A United States patent grants the patent assignee the exclusive right to exclude others from making, using, or selling the patented invention in the United States for the life of the patent, or 20 years from the date of applying. However, it does not give you the absolute right to practice your invention (there can be other patents for which you may need permission in order to practice freely).
There are three types of patent: Utility patent (main type), design patent, and plant patent.
Who is considered an inventor?
Under U.S. Patent Law, an inventor must contribute something new, useful and non-obvious to at least one claim of the patent. Making contributions to a technical paper or testing the invention are not by themselves sufficient to be considered contributing to the claims.
Having the correct inventors named on the patent is very important. If the inventors listed on the patent are incorrect, or if a rightful inventor is not named, the patent can be invalidated.
What is "Public Disclosure"? Generally, a public disclosure is a disclosure of the patentable concept that is complete enough to make it "enabling", presented to a sufficient number of people of "normal skill in the art", and made without formal obligation to keep the disclosure confidential. Examples may include publication in a journal, or on a website, and publication or presentation of an abstract, poster, or other document at a conference, and may also include the approval of a federal grant or contract.
How does publication affect patent rights?
A public disclosure before filing an application for patent protection will generally result in the loss of patent rights outside of the United States. You may still obtain United States Patent protection, however, if within one year of the public disclosure a United States patent application is filed. This is known as a grace period.
What is a "Confidentiality" or "Non-Disclosure Agreement" and why is it necessary?
A Confidentiality or Non-Disclosure Agreement (CDA or NDA) allows a party to discuss its confidential or proprietary information, such as unpublished data or research results, with another party that is interested in receiving the information. The agreement binds the receiving party to keep the information confidential and not disclose it to third parties. Without such an agreement, the recipient of the disclosed information could use or distribute proprietary information for any purpose, or the discussion would be considered public disclosure and could impact patentability.
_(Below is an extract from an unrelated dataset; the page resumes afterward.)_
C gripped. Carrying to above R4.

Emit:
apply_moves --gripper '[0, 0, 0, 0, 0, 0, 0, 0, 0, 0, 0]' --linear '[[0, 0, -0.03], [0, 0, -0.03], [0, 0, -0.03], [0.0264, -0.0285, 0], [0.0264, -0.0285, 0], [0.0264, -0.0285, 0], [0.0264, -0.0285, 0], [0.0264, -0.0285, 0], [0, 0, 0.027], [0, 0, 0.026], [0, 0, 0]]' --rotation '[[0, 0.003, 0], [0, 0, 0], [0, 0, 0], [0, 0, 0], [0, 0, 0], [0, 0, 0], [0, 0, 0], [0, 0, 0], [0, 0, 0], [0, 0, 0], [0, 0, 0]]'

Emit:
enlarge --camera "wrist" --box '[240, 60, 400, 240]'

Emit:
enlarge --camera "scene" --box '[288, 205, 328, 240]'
In some instances, the company will need access to a sample of your technology for testing. This is done under a Materials Transfer Agreement (MTA), which included appropriate provisions to protect associated rights.
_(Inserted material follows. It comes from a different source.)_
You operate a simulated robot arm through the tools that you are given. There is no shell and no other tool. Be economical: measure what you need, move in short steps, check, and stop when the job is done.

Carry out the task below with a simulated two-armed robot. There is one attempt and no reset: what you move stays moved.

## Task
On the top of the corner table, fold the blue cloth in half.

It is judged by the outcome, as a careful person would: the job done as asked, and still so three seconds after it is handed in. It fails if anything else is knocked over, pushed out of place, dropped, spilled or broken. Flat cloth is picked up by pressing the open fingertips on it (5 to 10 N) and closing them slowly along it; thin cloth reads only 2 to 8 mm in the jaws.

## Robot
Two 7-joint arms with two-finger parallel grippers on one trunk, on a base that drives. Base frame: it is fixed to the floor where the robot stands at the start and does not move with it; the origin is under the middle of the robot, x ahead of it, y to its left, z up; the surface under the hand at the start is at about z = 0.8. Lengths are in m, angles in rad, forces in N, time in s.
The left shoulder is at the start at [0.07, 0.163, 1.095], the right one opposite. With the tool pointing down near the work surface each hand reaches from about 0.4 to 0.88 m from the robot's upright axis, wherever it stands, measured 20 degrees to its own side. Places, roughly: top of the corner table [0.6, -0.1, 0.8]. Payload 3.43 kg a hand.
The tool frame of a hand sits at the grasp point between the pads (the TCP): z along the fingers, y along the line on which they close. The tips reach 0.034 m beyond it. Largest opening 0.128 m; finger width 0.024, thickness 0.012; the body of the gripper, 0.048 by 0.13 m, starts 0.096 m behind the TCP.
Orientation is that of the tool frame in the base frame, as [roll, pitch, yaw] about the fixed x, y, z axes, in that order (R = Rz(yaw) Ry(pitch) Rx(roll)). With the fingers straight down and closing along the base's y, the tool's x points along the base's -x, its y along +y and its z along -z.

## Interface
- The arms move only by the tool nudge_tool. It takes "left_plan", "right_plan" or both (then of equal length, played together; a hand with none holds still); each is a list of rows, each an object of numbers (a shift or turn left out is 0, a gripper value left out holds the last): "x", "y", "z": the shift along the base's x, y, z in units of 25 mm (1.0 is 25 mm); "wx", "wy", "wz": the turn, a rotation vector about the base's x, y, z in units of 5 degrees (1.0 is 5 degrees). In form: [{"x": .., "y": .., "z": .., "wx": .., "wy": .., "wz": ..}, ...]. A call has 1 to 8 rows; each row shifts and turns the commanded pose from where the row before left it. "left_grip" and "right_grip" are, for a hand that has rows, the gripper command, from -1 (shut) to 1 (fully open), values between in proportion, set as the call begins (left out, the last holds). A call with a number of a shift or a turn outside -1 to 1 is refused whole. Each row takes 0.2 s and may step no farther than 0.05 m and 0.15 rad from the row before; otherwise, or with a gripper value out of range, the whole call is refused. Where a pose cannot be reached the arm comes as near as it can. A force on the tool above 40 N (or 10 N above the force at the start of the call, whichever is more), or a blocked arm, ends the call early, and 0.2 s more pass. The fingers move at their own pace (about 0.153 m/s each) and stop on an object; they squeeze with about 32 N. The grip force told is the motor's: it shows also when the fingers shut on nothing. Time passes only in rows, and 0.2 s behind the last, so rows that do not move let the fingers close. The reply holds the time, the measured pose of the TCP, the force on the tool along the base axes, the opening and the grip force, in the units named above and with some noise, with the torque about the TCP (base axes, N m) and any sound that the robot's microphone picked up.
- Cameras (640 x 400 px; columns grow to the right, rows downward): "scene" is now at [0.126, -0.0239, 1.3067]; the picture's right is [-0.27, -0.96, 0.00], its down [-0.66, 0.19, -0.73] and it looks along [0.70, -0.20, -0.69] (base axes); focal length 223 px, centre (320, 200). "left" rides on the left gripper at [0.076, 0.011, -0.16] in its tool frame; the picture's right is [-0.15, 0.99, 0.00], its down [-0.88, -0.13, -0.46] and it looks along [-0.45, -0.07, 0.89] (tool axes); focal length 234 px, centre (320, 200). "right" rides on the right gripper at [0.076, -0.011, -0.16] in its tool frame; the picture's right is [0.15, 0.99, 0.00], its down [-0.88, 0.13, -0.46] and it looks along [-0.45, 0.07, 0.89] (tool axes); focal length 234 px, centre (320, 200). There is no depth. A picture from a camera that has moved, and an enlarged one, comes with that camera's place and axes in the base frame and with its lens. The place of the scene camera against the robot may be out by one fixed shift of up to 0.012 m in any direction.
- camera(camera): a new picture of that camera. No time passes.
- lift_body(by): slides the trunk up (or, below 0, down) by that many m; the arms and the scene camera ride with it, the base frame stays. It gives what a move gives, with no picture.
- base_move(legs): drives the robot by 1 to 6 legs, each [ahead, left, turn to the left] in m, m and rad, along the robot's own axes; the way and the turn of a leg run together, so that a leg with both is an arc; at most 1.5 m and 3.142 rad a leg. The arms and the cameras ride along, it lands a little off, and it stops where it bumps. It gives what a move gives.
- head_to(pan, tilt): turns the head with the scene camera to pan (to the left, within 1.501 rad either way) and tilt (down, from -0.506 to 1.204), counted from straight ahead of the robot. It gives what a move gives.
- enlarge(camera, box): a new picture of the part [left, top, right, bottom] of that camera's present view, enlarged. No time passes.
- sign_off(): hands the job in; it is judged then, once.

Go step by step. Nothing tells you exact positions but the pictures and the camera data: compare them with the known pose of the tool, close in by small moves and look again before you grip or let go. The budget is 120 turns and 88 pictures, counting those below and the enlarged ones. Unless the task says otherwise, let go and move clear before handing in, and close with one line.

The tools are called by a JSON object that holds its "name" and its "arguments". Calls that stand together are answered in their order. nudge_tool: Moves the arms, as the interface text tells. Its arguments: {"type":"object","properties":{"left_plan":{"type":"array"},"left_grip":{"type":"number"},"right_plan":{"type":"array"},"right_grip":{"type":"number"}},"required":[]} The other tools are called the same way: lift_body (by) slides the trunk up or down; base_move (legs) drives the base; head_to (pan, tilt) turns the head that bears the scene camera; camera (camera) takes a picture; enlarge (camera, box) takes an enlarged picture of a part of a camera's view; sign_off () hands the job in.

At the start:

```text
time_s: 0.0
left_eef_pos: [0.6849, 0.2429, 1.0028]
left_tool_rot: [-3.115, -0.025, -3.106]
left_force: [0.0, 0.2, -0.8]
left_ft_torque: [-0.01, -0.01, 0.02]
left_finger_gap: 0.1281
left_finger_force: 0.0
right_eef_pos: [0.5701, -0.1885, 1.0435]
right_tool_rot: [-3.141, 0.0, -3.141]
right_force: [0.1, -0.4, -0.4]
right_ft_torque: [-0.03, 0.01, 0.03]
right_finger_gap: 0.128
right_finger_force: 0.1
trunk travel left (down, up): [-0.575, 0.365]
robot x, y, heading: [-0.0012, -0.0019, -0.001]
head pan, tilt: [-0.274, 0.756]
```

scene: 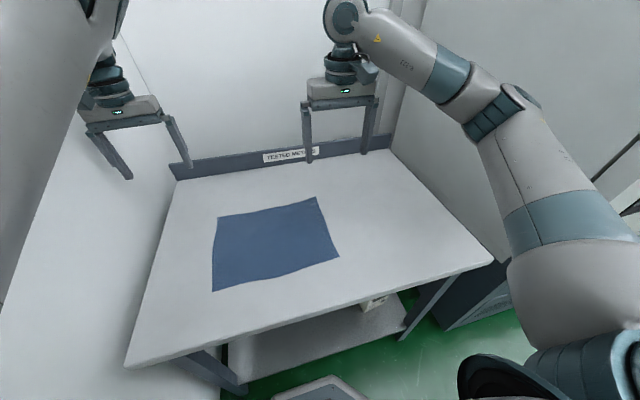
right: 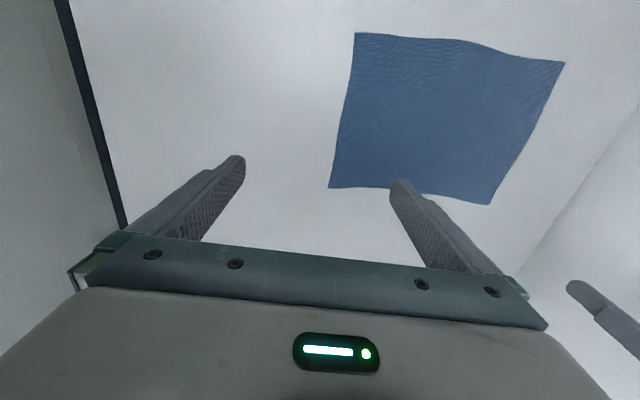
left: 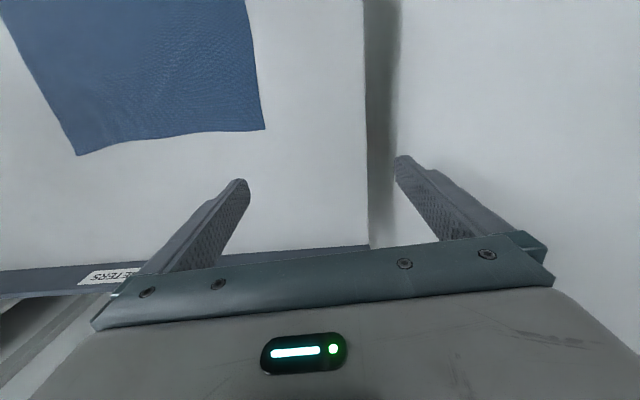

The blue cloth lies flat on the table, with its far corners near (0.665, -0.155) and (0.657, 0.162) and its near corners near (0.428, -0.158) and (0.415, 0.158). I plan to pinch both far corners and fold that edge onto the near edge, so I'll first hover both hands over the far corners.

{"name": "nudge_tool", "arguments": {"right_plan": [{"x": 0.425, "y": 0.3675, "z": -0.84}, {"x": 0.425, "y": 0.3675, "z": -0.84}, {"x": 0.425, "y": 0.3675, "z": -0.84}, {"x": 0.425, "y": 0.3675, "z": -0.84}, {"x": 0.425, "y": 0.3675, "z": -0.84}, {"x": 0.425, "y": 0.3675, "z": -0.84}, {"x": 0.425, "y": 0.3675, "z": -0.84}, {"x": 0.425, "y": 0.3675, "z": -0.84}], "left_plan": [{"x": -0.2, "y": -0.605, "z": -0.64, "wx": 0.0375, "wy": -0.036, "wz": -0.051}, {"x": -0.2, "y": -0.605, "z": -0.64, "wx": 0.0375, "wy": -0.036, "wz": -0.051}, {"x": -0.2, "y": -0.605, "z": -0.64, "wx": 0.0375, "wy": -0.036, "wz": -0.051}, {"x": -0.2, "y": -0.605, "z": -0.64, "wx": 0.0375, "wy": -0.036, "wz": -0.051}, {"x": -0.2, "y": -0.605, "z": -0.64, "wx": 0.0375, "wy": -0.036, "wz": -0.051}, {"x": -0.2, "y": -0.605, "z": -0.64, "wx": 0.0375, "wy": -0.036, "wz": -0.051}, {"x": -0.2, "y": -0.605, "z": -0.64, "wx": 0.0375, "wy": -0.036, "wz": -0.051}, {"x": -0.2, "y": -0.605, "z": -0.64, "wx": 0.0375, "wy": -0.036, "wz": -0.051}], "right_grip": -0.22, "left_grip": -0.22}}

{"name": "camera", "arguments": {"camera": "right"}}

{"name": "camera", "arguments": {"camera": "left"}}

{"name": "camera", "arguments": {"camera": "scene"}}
It is always best to have a confidentiality agreement signed before in depth discussions take place. However, venture capitalists generally will not sign NDAs. This can be easily managed and is typically not a concern. The USC Stevens staff and community can help coach you.
What is the general process of patent prosecution?
A step by step guide to a very complex process:
- An attorney with the appropriate background is selected and a meeting between the attorney and the inventor is scheduled.
- Sometimes a patent search is performed if the general area is heavily researched or common.
- A written description of the invention, including a background, why it is needed, and how the new invention differs from existing inventions is drafted based on discussion with the inventor. This is called the specification. The specification often contains several drawings or figures.
- Once the specification is completed, then "claims" are drafted. Claims set forth exactly what the invention is and what is being "claimed' as new useful and non-obvious.
- The specification and claims are mailed together with the appropriate forms to the United States Patent and Trademark Office (USPTO). The application is assigned to a patent examiner that is familiar with the area; he or she reviews the application for completeness, and compares the invention to other patents and publication to make a preliminary determination of patentability.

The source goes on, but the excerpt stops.